In pigmentary glaucoma, pigment granules from your iris build up in the drainage channels, slowing or blocking fluid exiting your eye. Activities such as jogging sometimes stir up the pigment granules, depositing them on the trabecular meshwork and causing intermittent pressure elevations.
Glaucoma Risk factors
Because chronic forms of glaucoma can destroy vision before any signs or symptoms are apparent, be aware of these risk factors:
. Having high internal eye pressure (intraocular pressure)
. Being over age 60
. Being black, Asian or Hispanic
. Having a family history of glaucoma
. Having certain medical conditions, such as diabetes, heart disease, high blood pressure and sickle cell anemia
. Having corneas that are thin in the center
. Being extremely nearsighted or farsighted
. Having had an eye injury or certain types of eye surgery
. Taking corticosteroid medications, especially eyedrops, for a long time
How to Prevent Glaucoma
These self-care steps can help you detect glaucoma in its early stages, which is important in preventing vision loss or slowing its progress.

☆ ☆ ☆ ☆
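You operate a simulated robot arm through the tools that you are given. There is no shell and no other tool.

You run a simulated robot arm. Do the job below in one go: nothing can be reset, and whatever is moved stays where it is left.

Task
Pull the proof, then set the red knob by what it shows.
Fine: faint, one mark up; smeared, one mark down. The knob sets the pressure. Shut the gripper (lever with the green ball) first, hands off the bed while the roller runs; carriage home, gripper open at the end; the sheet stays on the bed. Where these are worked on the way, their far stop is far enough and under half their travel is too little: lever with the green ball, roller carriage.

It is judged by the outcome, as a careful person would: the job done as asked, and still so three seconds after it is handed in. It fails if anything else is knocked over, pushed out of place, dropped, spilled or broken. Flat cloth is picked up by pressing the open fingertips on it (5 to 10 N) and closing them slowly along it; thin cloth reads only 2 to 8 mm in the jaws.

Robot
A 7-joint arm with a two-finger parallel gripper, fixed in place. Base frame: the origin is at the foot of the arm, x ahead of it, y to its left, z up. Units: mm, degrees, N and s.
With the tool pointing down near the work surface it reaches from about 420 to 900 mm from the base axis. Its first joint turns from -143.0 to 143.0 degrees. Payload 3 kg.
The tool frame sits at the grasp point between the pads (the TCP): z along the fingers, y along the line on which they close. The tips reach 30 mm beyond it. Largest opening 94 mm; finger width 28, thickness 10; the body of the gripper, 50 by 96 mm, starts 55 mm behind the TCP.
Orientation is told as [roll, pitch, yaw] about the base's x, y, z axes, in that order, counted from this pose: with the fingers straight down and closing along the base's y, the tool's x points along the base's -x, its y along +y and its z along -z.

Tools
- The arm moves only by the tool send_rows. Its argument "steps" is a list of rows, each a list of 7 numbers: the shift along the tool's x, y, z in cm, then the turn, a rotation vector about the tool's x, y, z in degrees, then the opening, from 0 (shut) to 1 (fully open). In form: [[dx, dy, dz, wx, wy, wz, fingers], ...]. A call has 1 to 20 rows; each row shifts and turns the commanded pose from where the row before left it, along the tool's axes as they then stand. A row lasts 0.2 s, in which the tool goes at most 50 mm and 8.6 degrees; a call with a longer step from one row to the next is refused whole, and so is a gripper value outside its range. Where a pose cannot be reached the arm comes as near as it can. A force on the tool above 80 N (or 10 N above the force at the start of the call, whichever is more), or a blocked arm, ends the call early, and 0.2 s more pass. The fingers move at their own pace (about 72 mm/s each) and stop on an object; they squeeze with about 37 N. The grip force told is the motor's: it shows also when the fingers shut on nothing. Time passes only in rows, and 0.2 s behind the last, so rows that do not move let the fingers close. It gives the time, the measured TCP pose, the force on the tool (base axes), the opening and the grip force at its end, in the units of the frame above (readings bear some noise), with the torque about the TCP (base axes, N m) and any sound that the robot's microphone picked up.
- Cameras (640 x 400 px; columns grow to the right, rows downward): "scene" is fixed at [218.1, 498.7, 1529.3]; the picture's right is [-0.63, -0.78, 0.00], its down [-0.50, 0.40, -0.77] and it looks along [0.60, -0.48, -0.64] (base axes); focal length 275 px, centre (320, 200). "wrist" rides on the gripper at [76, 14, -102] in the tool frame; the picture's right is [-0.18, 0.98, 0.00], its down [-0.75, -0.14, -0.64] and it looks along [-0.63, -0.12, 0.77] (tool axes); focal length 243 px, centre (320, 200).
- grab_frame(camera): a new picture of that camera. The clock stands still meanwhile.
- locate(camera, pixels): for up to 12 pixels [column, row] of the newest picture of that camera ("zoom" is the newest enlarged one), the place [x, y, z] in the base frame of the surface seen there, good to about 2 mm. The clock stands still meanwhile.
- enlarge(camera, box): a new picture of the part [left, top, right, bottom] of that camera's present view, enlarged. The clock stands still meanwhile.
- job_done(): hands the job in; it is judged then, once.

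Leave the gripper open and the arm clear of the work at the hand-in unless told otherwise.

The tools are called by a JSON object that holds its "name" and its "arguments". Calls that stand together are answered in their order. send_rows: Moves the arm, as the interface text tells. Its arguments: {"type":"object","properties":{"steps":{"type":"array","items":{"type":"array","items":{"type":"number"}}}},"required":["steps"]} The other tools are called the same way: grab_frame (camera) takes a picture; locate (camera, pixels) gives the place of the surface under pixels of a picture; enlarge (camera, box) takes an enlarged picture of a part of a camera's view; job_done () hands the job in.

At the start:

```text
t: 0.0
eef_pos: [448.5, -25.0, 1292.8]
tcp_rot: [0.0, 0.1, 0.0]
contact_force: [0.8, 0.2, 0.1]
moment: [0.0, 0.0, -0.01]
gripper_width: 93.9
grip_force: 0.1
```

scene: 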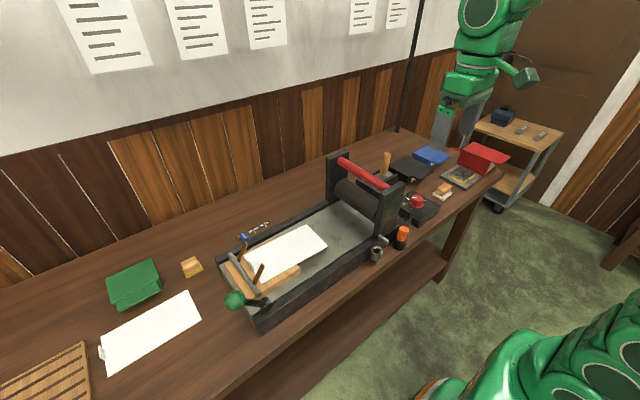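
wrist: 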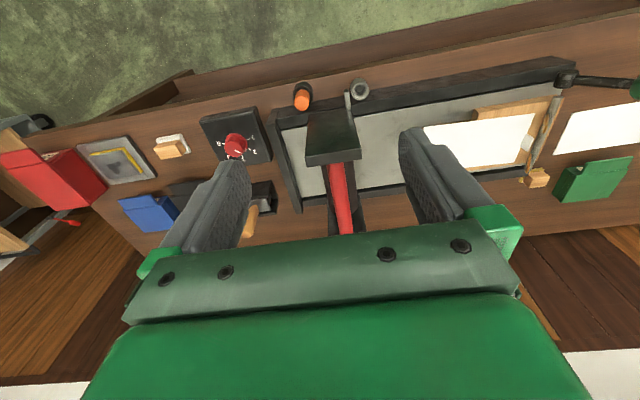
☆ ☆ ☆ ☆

. Get regular dilated eye examinations. Regular comprehensive eye exams can help detect glaucoma in its early stages, before significant damage occurs. As a general rule, the American Academy of Ophthalmology recommends having a comprehensive eye exam every five to 10 years if you're under 40 years old; every two to four years if you're 40 to 54 years old; every one to three years if you're 55 to 64 years old; and every one to two years if you're older than 65. If you're at risk of glaucoma, you'll need more frequent screening. Ask your doctor to recommend the right screening schedule for you.
. Know your family's eye health history. Glaucoma tends to run in families. If you're at increased risk, you may need more frequent screening.
. Exercise safely. Regular, moderate exercise may help prevent glaucoma by reducing eye pressure. Talk with your doctor about an appropriate exercise program.
. Take prescribed eyedrops regularly. Glaucoma eyedrops can significantly reduce the risk that high eye pressure will progress to glaucoma. To be effective, eyedrops prescribed by your doctor need to be used regularly even if you have no symptoms.
. Wear eye protection. Serious eye injuries can lead to glaucoma. Wear eye protection when using power tools or playing high-speed racket sports in enclosed courts.